>> START DOCUMENT SECTION

Le titre assez évocateur annonce une dénonciation en règle d'un acte politique, la loi Gayssot, qui a criminalisé une page d'histoire, le génocide des juifs. Au nom de cette loi, des personnes ont été jusqu'à cette année encore incarcérées par l'état français, ce qui fait d'elles des prisonniers d'opinion, chose normalement impensable dans un régime démocratique comme la France. C'est, je crois, le cas d'Ahmed Moualek dont la condamnation à cinq ans fermes, en 2021 sous Edouard Philippe a été tue par les medias français, ainsi que sa libération au 1er juillet 2024. On peut y voir un signe du malaise qui entoure la société française autour de ce cas exceptionnel de prisonnier politique.
Main basse sur la mémoire nous livre les opinions d'intellectuels français et non-français de gauche comme de droite opposés à cette loi, dont plusieurs affiliés à la communauté juive. Béatrice Pignède, journaliste décédée 3 ans après ce documentaire, organise ses entretiens en trois temps inégalement répartis, après une première et provocatrice minute et demi consacrée à Faurrisson : la dénonciation de l'illégitimité morale de la loi Gayssot, puis une courte attaque argumentaire sur le négationnisme (comprenant une évocation incongrue et désormais surannée du réchauffement climatique) et finit sur la stigmatisation des "communautarismes".

>> END DOCUMENT SECTION
>> START DATA EXCERPT

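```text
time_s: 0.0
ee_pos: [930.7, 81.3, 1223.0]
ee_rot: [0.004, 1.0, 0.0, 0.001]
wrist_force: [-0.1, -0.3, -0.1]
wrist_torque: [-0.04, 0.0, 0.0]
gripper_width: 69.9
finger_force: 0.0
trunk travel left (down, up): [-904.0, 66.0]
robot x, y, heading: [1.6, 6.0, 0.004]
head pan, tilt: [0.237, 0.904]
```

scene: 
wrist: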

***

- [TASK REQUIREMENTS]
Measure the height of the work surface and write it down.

>> END DATA EXCERPT

- [TASK REQUIREMENTS]
1: Repeat the span of the document section whose first words are "Le titre assez" and whose last words are "de prisonnier politique.".
2: Go on with the document section that begins "Le titre assez" from its last line.

- [OUTPUTS]
1:
Le titre assez évocateur annonce une dénonciation en règle d'un acte politique, la loi Gayssot, qui a criminalisé une page d'histoire, le génocide des juifs. Au nom de cette loi, des personnes ont été jusqu'à cette année encore incarcérées par l'état français, ce qui fait d'elles des prisonniers d'opinion, chose normalement impensable dans un régime démocratique comme la France. C'est, je crois, le cas d'Ahmed Moualek dont la condamnation à cinq ans fermes, en 2021 sous Edouard Philippe a été tue par les medias français, ainsi que sa libération au 1er juillet 2024. On peut y voir un signe du malaise qui entoure la société française autour de ce cas exceptionnel de prisonnier politique.

2:
L'ensemble baigne dans la sève essentialiste du nationalisme français de manière tout à fait cohérente. Pour résumer à l'envers du processus argumentaire du film : la France est nationale, donc elle ne doit pas tenir compte des identités communautaires, donc la loi Gayssot est inconstitutionnelle.
La doctrine nationale et républicaine porte évidemment ses propres contradictions culturelles et linguistiques datant de 1792, mais Béatrice Pignède choisit prudemment de ne pas les aborder pour ne pas mettre en péril sa démonstration. Comment en effet nier les communautés identitaires sans parler de la communauté identitaire... française ? Il y a par ailleurs une courte séquence où la caméra, sur un simple fond musical, passe sur un monument républicain, du texte en bas-relief "Liberté" à celui de "Fraternité", sans montrer celui qui dit "Egalité". On comprendra qu'il est difficile d'accorder l'égalité des droits quand la constitution française, dès son article 2, tout en proclamant la devise "Liberté, égalité, fraternité", admet l'inégalité des citoyens de la république en ne reconnaissant que la langue française, alors que plusieurs langues y vivent, dont plusieurs bien plus anciennes que le français.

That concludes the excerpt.